I
just completed my postgraduate exam in surgery. Thank God, I passed and I am
happy that I could perform well in the exam. But the exhaustive preparation
that has been going on for the last two months revealed me some realities of
academic life.
I have been in the field of medicine for last
ten years. For a surgery exam, one has to be well versed with all the related
topics starting from anatomy. Anatomy was my favorite subject during the first
year of medicine and I had learned in pretty well. I used to look up the
etymologies and tried to learn a little more elaborately than just mugging up.
After five years, I had to revise anatomy in detail for my pre postgraduate
entrance examination. Now again, I had to do a detailed revision before exam.
But the thing I realized was that, even after repeated revisions, when I tried
to recollect, it was difficult. It was not that, I don’t remember things;
rather things were getting messed up in the head. There was an explosion of
several things or feeling of mining out something from depth.
Second
thing, there was no more surprise questions. During the undergraduate time, it
was common to see new terms or diseases, in the exam question paper, that
haven’t heard off. Later we had to search through the textbooks to find them.

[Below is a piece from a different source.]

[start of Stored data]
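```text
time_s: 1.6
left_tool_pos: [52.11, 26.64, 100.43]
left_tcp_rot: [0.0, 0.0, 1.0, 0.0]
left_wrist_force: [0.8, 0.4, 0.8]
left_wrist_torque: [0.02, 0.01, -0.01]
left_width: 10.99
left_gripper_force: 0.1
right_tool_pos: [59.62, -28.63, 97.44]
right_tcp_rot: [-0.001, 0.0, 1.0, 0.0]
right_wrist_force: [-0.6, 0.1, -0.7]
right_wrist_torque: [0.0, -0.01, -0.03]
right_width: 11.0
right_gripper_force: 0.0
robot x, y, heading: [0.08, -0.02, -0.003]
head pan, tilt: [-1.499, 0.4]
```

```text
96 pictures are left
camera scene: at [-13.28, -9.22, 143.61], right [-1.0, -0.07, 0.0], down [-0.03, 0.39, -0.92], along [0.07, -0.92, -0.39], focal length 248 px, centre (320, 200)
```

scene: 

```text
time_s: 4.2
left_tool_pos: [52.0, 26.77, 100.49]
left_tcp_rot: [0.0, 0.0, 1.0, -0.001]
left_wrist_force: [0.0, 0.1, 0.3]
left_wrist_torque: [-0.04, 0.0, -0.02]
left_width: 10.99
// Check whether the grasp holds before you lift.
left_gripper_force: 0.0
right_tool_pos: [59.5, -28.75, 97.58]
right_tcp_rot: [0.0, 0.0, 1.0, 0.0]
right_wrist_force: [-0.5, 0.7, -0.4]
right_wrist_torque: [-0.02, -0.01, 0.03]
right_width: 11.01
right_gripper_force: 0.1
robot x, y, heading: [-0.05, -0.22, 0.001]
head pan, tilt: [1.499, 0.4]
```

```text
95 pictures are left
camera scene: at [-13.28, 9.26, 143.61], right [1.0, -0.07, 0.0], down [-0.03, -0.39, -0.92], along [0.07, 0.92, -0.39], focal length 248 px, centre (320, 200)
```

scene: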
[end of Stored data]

But now, it is rare to come across a new term. But this does not mean that I
know what that term means. I know I have read about it, but I find it difficult
to recollect about it.
While
reading a book, I have started to appreciate things that are mentioned in
subtle way, but have a greater meaning. For example, while describing a
surgery, the author may have mentioned things like where to cut, what direction
to cut, where to hold etc., which did not make much of sense in early years of
medicine learning. More depth of knowledge is felt while reading the same lines
that I read some years ago.
I wonder, what was the purpose of all those hard-core physics
and higher mathematics, which I learned in the pre medicine classes. I was fond
of solving those problems and used to feel authoritative on those things at
that time. During that time, I thought I would never forget those theorems and
formulas, because those were so thorough and I could do calculations at flick
of my thumb. But now, I even find it difficult to calculate BMI, without a
calculator.
My
aim is not to point the inadequacies of the education system, but to look, deep
to my own brain activities. Has it reached its memory limit? Why cannot I
recollect things, when I need, at least those which I spend time to memorize? I
had a feeling some years earlier that everybody had the same capacity to
memorize and learn. But now I recognize, everybody have different capabilities,
the reason why some find it difficult to learn things the traditional way. I
can say this, because working in a premier institute of the nation has given me
the opportunity to meet people, some of whom are extraordinarily brilliant. I
have considered myself an average intelligent person and I know, when I work
for a thing and when I don’t work for a thing. I have seen how these people
simply drift through situations, which I have to struggle to.
I
am not at the brim of a nervous break down or anything of that sort, but
definitely now I can imagine how things can go wrong if someone tries too hard
on themselves. Said this, taking an exam is about strategy and one don’t have
to be a super computer to pass any normal competitive exam. The basic thing for
good exam preparation is to know one’s own limitations and plan accordingly.
Also brilliancy and intelligence are not above compassion and common sense,
qualities that are really required for a successful happy life.
It
is true that one have to read multiple massive books on their way to become a
specialist or super specialist in medicine. But it is not necessary to remember
all that stuff all the time. It is not humanly possible. During the early
periods of practice, it will take a little time to recollect the important
things that has to be taken care off, while treating a patient. As time passes
by, all those steps come as a reflux, rather than reasoning out the logic
behind it, and the time required to attain that capability is called the ‘learning curve’. This is the reason
why the ‘gut feeling’ of the professor is always better.